Le Monde.fr | 08.05.2014 à 11h16 • Mis à jour le 08.05.2014 à 11h22 |
Par Jean Birnbaum
Ce qui définit l’Occident, disait Michel Foucault, c’est une certaine manière de conjuguer le sexe et la vérité. Mais il faut se garder, ajoutait le philosophe, d’envisager ce lien sous le seul angle de l’interdit ou du refoulement. Ici, il s’agit au moins autant d’expression que de répression, car chacun d’entre nous se cherche à travers le sexe : « A lui de nous dire ce qu’il en est de nous », résumait Foucault dans les colonnes du Monde en 1976.
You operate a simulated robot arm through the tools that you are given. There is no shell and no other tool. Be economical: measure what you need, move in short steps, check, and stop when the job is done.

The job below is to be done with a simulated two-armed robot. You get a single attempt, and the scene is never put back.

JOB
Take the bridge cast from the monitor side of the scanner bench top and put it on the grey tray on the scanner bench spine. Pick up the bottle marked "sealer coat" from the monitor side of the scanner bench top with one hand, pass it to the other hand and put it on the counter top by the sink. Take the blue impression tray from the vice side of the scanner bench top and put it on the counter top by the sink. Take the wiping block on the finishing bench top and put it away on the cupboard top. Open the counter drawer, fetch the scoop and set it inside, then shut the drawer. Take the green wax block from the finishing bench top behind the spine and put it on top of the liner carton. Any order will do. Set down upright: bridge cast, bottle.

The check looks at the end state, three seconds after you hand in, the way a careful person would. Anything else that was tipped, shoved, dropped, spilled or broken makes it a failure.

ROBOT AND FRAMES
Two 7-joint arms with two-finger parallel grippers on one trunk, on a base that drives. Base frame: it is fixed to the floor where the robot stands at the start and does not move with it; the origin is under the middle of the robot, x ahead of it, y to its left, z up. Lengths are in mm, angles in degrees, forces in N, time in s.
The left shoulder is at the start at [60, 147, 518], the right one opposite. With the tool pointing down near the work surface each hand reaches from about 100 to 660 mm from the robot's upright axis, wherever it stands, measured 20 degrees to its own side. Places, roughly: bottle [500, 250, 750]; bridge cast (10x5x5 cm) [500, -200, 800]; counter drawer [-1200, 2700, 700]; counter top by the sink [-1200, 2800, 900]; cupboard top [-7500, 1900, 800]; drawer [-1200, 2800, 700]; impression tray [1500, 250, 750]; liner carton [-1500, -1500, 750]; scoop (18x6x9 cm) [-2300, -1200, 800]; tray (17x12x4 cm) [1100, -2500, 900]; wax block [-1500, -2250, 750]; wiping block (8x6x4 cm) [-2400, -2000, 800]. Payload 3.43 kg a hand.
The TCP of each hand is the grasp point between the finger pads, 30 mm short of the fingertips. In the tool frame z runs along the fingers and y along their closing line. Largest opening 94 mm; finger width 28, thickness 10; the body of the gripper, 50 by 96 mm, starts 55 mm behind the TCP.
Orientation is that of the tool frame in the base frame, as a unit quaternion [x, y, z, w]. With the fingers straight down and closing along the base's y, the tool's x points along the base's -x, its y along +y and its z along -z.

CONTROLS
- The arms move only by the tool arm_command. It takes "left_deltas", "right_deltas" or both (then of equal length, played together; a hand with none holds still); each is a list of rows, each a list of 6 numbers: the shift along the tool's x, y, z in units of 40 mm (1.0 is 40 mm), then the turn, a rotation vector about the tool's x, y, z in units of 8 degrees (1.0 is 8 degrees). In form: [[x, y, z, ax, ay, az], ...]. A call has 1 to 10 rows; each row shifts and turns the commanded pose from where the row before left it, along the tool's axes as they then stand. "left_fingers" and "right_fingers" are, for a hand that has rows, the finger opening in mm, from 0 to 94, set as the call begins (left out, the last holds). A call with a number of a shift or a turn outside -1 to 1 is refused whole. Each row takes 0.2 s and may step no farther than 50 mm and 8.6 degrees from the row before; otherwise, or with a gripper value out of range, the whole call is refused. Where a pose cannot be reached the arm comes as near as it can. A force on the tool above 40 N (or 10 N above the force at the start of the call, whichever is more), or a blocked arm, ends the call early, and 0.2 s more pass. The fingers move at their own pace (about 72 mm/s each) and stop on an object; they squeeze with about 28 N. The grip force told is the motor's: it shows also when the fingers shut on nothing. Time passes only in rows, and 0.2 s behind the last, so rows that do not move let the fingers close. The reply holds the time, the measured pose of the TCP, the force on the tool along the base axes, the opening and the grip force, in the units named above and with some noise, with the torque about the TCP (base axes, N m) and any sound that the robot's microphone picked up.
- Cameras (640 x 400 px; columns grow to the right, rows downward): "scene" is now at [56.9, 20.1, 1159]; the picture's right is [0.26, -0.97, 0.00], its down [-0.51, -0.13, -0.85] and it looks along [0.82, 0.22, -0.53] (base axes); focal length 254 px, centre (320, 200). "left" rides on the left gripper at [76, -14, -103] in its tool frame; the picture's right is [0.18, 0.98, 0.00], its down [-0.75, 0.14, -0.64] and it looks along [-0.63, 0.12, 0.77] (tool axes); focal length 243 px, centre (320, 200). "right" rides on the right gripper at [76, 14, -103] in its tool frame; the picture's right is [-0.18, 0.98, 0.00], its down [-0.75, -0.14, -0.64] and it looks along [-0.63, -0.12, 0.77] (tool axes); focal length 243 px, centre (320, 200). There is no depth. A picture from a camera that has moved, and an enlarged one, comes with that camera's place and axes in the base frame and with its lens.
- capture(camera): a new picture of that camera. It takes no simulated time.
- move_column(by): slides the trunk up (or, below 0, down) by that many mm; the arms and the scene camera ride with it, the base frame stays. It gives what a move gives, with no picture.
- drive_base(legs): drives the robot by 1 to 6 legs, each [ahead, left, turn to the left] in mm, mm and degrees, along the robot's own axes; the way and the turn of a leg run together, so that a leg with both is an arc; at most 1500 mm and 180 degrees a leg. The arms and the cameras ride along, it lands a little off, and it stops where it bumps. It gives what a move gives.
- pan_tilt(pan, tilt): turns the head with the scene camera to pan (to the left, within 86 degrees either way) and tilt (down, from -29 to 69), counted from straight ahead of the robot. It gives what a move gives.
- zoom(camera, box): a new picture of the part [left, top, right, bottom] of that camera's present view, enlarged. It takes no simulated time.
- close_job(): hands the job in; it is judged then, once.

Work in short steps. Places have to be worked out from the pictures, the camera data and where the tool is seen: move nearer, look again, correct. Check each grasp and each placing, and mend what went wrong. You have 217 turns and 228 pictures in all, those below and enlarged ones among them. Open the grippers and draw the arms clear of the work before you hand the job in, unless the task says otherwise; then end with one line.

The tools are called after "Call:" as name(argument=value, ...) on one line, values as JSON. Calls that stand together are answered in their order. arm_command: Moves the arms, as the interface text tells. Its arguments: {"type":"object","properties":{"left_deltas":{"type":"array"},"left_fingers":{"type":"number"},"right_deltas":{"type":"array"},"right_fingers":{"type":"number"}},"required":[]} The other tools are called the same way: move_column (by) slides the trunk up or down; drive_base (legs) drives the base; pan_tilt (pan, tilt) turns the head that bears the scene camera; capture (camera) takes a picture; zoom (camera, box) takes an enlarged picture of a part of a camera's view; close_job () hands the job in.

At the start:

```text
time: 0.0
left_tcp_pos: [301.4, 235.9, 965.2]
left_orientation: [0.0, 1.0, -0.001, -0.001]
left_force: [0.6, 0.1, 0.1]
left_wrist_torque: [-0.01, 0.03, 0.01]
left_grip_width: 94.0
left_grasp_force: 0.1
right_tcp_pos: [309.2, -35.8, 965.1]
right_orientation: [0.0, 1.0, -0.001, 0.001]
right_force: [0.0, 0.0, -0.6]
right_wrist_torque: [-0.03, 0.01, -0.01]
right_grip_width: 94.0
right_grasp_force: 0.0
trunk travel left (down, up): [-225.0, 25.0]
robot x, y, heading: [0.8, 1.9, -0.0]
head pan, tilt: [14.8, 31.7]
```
Deux ans plus tard, Foucault illustrait encore une fois cette idée en publiant le témoignage d’un hermaphrodite : Herculine Barbin dite Alexina B., souvenirs d’une « petite provinciale française au sexe incertain », éduquée dans un pensionnat religieux, et qui s’est suicidée en 1868, à Paris, après être devenue un homme pour l’état civil. Ce superbe texte autobiographique se trouve aujourd’hui réédité avec divers documents historiques, une postface du sociologue Eric Fassin et la préface que Foucault avait rédigée pour la traduction américaine (Gallimard, 272 p., 19,50 €).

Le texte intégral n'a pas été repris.